Allison: So you’re just dealing with outrageous numbers and the only thing that’s worse I think is med school.

J.Y.: Oh man.

Allison: Yeah. So I mean I think of it as a house, student debt is a house in a lot of relatively nice cities, right? It’s more than one house in some cities. Yeah. I mean it’s just a hard reality and some people are also carrying over undergrad debt too, so that compounds it, you know. I don't feel like I’m saying anything helpful.

J.Y.: Oh, no. Here, so I think the year that I graduated was when Harvard, what is the word, just restructured how they do loan forgiveness, and they made it much more inclusive and they took down a lot of the barriers to entry. Like it used to be that you had to do XYZ things and now it’s just like, “OK. If you just don't make enough money, we’ll just start paying off your loans.”

Allison: And they’ve actually just redone it again. I don't know if you heard about that.

J.Y.: No, no. So what is it like now?

Allison: It’s coming into effect this year.

J.Y.: I always tell people when they’re considering offers from different schools to look very carefully, specifically, at each law school as an individual because they’re all so different.

Allison: Yes. I totally —

J.Y.: They’re all so different, and a lot of schools are really stingy about helping you pay back your loans, and a lot of schools are very generous about it, and it’s a whole spectrum. So yeah, can you tell me about what, yeah, what's going on now?

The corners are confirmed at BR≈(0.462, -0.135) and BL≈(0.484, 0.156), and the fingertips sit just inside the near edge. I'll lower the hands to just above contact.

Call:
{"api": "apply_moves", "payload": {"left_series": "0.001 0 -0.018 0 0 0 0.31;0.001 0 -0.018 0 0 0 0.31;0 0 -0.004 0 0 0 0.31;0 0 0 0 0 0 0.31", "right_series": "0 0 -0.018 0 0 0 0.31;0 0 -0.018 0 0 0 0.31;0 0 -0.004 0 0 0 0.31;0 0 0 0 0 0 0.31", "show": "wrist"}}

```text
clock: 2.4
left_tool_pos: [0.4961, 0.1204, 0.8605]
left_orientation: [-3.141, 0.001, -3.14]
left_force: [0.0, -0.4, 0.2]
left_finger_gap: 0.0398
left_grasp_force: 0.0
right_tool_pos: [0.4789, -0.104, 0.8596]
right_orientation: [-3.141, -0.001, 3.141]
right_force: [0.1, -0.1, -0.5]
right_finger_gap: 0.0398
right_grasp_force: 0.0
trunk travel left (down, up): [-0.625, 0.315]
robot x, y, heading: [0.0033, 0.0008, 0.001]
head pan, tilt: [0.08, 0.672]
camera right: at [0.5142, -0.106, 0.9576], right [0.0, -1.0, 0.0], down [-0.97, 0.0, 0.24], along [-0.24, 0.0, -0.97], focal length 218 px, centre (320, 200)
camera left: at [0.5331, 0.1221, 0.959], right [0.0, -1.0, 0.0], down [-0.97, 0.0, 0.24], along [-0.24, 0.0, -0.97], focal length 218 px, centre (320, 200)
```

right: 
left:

Allison: Yeah. So I actually need to catch up and read in more detail about it.

J.Y.: Yeah.

Allison: But one change that they’ve made is, there's a bunch of changes. Like, a lot of it has been around family stuff, so like you were saying before, you could work in any kind of public interest job and just be, like you could just graduate from Harvard Law and decide to be a teacher, and then they will still help you pay off your loans.

J.Y.: Yeah.

Allison: So that’s really great. So I think where there were like still significant gaps after the reform that happened in your year was about, in particular it was hard for folks who have families to survive on the —

J.Y.: Oh.

Allison: — you know, on like the graduated scale of how much of their money Harvard was still taking.

J.Y.: Right.

Allison: And then it was, I didn't even know about this until I started reading. I wasn’t on the committee that helped shift LIPP (low income protection plan) , but some of my friends were, and it was incredibly hard for people who had children with disabilities, because that can be so much more costly, and the school wasn’t taking that into account enough. So a lot of the calculations for how your contribution to paying off your loans is determined based on how many children you have has shifted both in terms of giving you better coverage for any kid.

J.Y.: Oh nice.

Allison: And also ensuring that coverage will be more appropriate for people who have children with special needs.

J.Y.: Yeah.

Allison: So that’s one change that I remember reading about, and I need to go back and look at more.

J.Y.: Right.

Allison: But I think this is another, like if you know you want to do public interest, this is another reason to really try to go to the top three, because I mean I think there's some other gems out there that are doing well with supporting public interest students, but you’re going to get the best funding for how to pay off your loans if you go to Stanford or Yale or Harvard.

J.Y.: Yeah.

Allison: Because they have the money to put into it. So I think if that’s your goal, and you don't want to be dissuaded from it and you also know that the debt would be pretty unmanageable for you otherwise, definitely like you were saying J.Y., look into the loan forgiveness programs of the particular schools you’re interested in, and consider shifting your timeline in when you go to law school in order to shoot for those more competitive schools, because it could really, completely change the trajectory of your career.

J.Y.: Yeah.

Allison: You know?

J.Y.: Yeah. No, for sure. It’s not so much of a, it’s less of a concern if you’re going to private practice, you know.

Allison: Yes, yeah.

J.Y.: OK. So let’s shift gears a bit. Someone brought it to my attention that the title of this webinar is “What’s law school really like?” So we haven't really talked about that at all.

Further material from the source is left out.